- **Given problem A**
Repeat the span of the text to read whose first words are "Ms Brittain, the" and whose last words are "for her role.".

Begin Text to read

`Guardian' journalist helped Ghanaian pursue libel action

A senior Guardian executive wrote the cheques which paid for a libel action against The Independent brought by the former head of security for an African military regime, it was confirmed yesterday. More than pounds 300,000 was paid into Victoria Brittain's bank account, allegedly from Ghanaian and Libyan sources, to fund the lawsuit, which The Independent has been fighting for four years.

Ms Brittain, the Guardian's deputy foreign editor, used the money to pay the legal bills for Kojo Tsikata, the former head of internal security in Ghana, one of her closest friends for almost 20 years. She suggested Mr Tsikata should sue The Independent - and introduced him to Bindman & Partners libel lawyers - following the publication of an article which referred to the murder of three Ghanaian high court judges in 1982. When legal bills were presented, sources say, she wrote personal cheques to cover them.

What she did not know, however, was that her bank details had been secretly given to Libyan contacts. She believed all the money arriving in her account was from Mr Tsikata but most of it is reported to have originated from Libya. The Guardian said she would not be disciplined for her role.

Ms Brittain's involvement in the lawsuit was revealed two days ago when David Shayler, a former MI5 officer, told the Mail on Sunday that the payments into her bank account had triggered a surveillance and bugging operation in 1994 because intelligence operatives wrongly believed it was part of a Libyan money-laundering operation. When they realised the operation was simply intended to bankroll a legal action, the surveillance was halted.

End Text to read
Begin Provided material

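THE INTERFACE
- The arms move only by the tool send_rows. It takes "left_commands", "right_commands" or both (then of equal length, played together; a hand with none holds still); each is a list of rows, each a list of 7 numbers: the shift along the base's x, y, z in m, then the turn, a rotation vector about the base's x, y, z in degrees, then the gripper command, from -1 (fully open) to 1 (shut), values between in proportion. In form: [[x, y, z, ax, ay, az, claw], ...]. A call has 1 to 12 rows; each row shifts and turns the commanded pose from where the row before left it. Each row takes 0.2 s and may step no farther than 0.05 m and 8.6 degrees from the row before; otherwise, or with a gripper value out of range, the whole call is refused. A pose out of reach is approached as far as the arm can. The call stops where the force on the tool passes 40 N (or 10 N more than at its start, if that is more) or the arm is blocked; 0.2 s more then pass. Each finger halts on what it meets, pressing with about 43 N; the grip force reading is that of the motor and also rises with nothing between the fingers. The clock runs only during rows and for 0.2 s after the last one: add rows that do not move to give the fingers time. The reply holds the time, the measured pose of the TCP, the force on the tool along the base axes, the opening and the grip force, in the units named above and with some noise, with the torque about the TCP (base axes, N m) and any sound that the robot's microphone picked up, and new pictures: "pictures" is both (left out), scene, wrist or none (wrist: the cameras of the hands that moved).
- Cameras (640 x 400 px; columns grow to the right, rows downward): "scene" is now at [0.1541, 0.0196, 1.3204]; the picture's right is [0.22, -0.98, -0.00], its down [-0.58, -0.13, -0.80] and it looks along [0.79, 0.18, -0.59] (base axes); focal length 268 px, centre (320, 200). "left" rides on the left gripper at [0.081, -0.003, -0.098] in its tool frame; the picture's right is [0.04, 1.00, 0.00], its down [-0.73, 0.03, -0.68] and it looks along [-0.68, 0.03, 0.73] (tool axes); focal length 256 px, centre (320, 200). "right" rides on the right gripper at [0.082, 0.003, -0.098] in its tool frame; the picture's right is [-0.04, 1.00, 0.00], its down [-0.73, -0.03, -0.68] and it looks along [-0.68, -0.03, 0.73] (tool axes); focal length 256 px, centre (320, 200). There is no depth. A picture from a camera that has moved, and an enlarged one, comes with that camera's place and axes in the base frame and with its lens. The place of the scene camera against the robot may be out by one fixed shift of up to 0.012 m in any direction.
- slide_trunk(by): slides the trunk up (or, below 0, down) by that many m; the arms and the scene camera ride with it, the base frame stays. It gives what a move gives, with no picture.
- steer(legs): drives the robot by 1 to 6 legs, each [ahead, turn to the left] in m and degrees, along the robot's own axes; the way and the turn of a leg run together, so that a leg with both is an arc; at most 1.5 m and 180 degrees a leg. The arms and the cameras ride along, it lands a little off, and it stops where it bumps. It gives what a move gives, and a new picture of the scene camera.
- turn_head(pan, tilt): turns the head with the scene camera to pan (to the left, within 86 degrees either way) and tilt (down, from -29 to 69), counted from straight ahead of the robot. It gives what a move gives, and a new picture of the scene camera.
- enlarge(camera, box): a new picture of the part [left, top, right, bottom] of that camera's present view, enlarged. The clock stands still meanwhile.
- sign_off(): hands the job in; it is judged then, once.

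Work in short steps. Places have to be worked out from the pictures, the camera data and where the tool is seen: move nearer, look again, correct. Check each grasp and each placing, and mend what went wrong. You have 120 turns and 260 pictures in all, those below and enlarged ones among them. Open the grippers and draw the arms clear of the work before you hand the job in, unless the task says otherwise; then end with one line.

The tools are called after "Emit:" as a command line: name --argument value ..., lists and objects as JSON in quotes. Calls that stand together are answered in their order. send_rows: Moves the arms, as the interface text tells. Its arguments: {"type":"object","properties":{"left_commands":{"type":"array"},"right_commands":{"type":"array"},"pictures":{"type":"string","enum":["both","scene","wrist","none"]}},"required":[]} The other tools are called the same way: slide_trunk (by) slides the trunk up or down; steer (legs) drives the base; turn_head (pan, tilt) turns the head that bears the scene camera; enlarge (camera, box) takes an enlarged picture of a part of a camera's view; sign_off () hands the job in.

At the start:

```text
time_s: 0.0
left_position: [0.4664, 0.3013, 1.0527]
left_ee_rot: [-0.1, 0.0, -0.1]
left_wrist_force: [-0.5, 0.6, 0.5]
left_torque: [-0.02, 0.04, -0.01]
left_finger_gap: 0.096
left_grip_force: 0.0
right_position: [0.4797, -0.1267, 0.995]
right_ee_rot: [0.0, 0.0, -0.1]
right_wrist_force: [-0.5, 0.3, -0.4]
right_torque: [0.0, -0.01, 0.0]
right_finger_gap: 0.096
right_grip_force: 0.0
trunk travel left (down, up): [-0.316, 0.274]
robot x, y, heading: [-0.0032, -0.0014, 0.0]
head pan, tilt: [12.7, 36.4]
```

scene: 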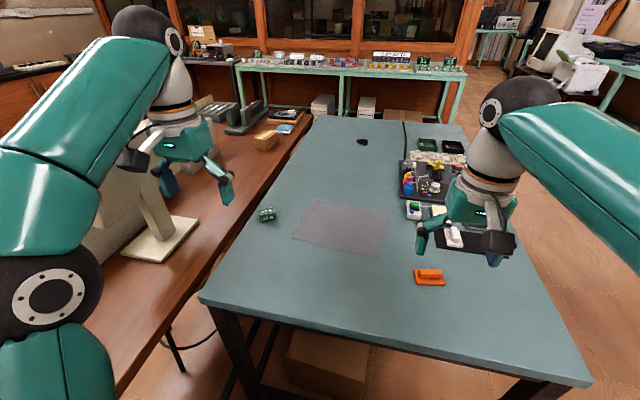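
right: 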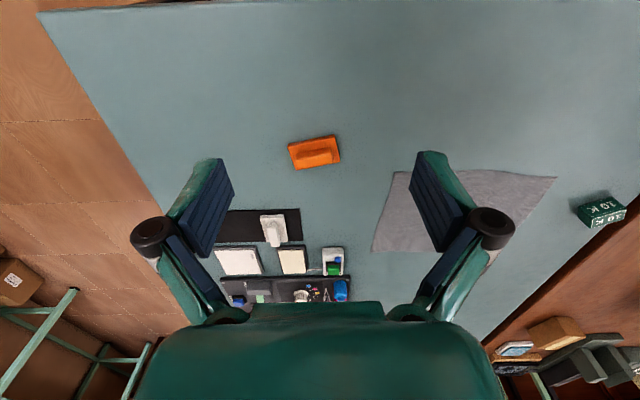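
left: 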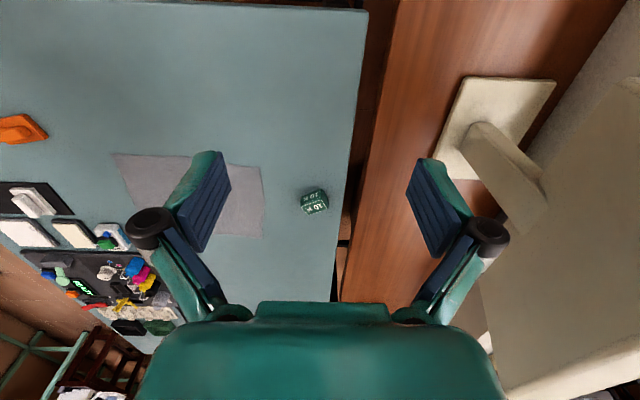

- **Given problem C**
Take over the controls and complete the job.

End Provided material

- **Given problem B**
Give back, word for word, each line from the one containing "- enlarge(camera, box): a" down to the one containing "Work in short", including those two lines.

- **Expected answer A**
Ms Brittain, the Guardian's deputy foreign editor, used the money to pay the legal bills for Kojo Tsikata, the former head of internal security in Ghana, one of her closest friends for almost 20 years. She suggested Mr Tsikata should sue The Independent - and introduced him to Bindman & Partners libel lawyers - following the publication of an article which referred to the murder of three Ghanaian high court judges in 1982. When legal bills were presented, sources say, she wrote personal cheques to cover them.

What she did not know, however, was that her bank details had been secretly given to Libyan contacts. She believed all the money arriving in her account was from Mr Tsikata but most of it is reported to have originated from Libya. The Guardian said she would not be disciplined for her role.

- **Expected answer B**
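- enlarge(camera, box): a new picture of the part [left, top, right, bottom] of that camera's present view, enlarged. The clock stands still meanwhile.
- sign_off(): hands the job in; it is judged then, once.

Work in short steps. Places have to be worked out from the pictures, the camera data and where the tool is seen: move nearer, look again, correct. Check each grasp and each placing, and mend what went wrong. You have 120 turns and 260 pictures in all, those below and enlarged ones among them. Open the grippers and draw the arms clear of the work before you hand the job in, unless the task says otherwise; then end with one line.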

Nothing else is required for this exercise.